D'une certaine manière, le ministre de la Justice pourrait avoir répondu à ceux qui l'accusent, dans le sillage du gouvernement, de n'avoir pour programme politique que la traque des biens mal acquis. A l'assemblée générale de l'Union des magistrats du Sénégal (UMS), Aminata Touré a fait un véritable «discours de politique générale» autour du secteur de la Justice. Et les annonces en ont été nombreuses, avec certaines redites.
Le viol plus criminalisé que jamais
Au rayon des réformes du Code pénal envisagées par le gouvernement, figurent le recel de détournement de deniers publics, la corruption d'agents publics étrangers, les violations relatives aux marchés publics. Mais également la criminalisation de la non dénonciation de viol tenté ou consommé sur mineur de 15 ans, les abus de faiblesse, l'atteinte à la vie privée, le vol et recel d'informations, la fausse alerte, etc.
Pour le Code de procédure pénale, «des modifications sont en cours», a rappelé Mme Touré. Elles concernent, entre autres, «l'inéligibilité des personnes pour détournement de deniers publics pour une période de dix ans», «le renforcement des pouvoirs des juges d'instruction dans la collecte des preuves ou des données informatiques en cas d'infraction en matière de cybercriminalité», «l'érection de la fuite comme cause de suspension du délai de prescription de l'action publique», «l'institution d'une perquisition nocturne en matière de détournement de deniers publics et d'infraction contre les biens publics».
Perquisition nocturne
Ces modifications du code de procédure pénale visent aussi à permettre aux mineurs victimes de viol de poursuivre leurs bourreaux à l'âge de la majorité, a ajouté le Garde des Sceaux. En matière de flagrant délit, la réforme vise à obliger le Procureur de la République à «traduire la personne poursuivie (…) dans un délai précis sous peine de caducité du mandat de dépôt». Dans ce registre d'accélération des procédures, «l'interdiction de la pratique des retours de parquet» sera codifiée.
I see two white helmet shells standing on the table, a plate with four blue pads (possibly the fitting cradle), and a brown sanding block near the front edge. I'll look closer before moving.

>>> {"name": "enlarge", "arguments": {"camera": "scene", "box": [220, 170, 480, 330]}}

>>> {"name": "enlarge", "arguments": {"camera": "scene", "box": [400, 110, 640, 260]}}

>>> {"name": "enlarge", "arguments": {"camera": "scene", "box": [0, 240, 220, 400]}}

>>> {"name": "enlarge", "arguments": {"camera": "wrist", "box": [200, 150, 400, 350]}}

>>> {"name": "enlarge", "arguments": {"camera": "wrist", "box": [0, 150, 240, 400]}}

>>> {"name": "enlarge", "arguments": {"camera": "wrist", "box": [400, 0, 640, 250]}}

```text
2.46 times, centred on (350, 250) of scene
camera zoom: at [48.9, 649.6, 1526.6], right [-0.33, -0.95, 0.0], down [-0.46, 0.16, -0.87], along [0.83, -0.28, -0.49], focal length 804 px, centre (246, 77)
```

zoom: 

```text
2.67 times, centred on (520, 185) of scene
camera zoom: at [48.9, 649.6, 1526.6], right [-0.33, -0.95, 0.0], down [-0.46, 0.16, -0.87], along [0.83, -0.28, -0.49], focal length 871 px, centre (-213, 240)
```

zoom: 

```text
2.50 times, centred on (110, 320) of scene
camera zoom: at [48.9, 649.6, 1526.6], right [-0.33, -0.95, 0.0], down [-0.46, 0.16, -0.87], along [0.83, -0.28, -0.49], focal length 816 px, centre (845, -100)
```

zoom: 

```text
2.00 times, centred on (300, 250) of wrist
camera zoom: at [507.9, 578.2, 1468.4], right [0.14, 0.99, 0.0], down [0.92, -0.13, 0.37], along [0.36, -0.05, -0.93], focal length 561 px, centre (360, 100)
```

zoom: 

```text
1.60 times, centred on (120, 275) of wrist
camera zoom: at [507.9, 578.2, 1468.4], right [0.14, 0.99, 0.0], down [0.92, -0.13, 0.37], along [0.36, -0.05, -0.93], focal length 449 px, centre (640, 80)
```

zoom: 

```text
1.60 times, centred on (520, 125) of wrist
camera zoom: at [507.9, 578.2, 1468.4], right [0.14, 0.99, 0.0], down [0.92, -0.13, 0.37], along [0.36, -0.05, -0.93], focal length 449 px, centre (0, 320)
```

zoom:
Par ailleurs, un délai de prescription de sept ans sera élargi «au trafic illicite de migrants et à la traite des personnes», et «une procédure de convocation sur procès-verbal» sera établie pour l'officier de police judiciaire. Vieille revendication dans une frange de l'opinion publique, donner «la possibilité pour le juge répressif d'allouer d'office au besoin, en cas de relaxe, des dommages et intérêts sur la base d'une faute civile».
Rebeuss vendu pour construire Sébikhotane
Sur un tout autre plan, le ministre de la Justice a affirmé que le programme de construction d'infrastructures judiciaires et pénitentiaires a jusqu'ici été «exécuté à 80% (et) va se poursuivre» en parallèle avec un redécoupage de la carte judiciaire nationale. Une politique qui se traduira, selon elle, par «la création de sept nouveaux tribunaux de grande instance» à Pikine-Guédiawaye, Rufisque, Tivaouane, Mbacké, Mbour, Sédhiou et Kaffrine.
L'argent tiré de la vente de la prison de Rebeuss sera utilisé pour la construction de la maison d'arrêt et de correction de Sébikhotane, prévue pour 1 500 détenus, en plus d'abriter l'Ecole nationale d'administration pénitentiaire. Pour Aminata Touré, «l'Île de Beauté» qu'est la Justice mérite tant de sacrifices financiers...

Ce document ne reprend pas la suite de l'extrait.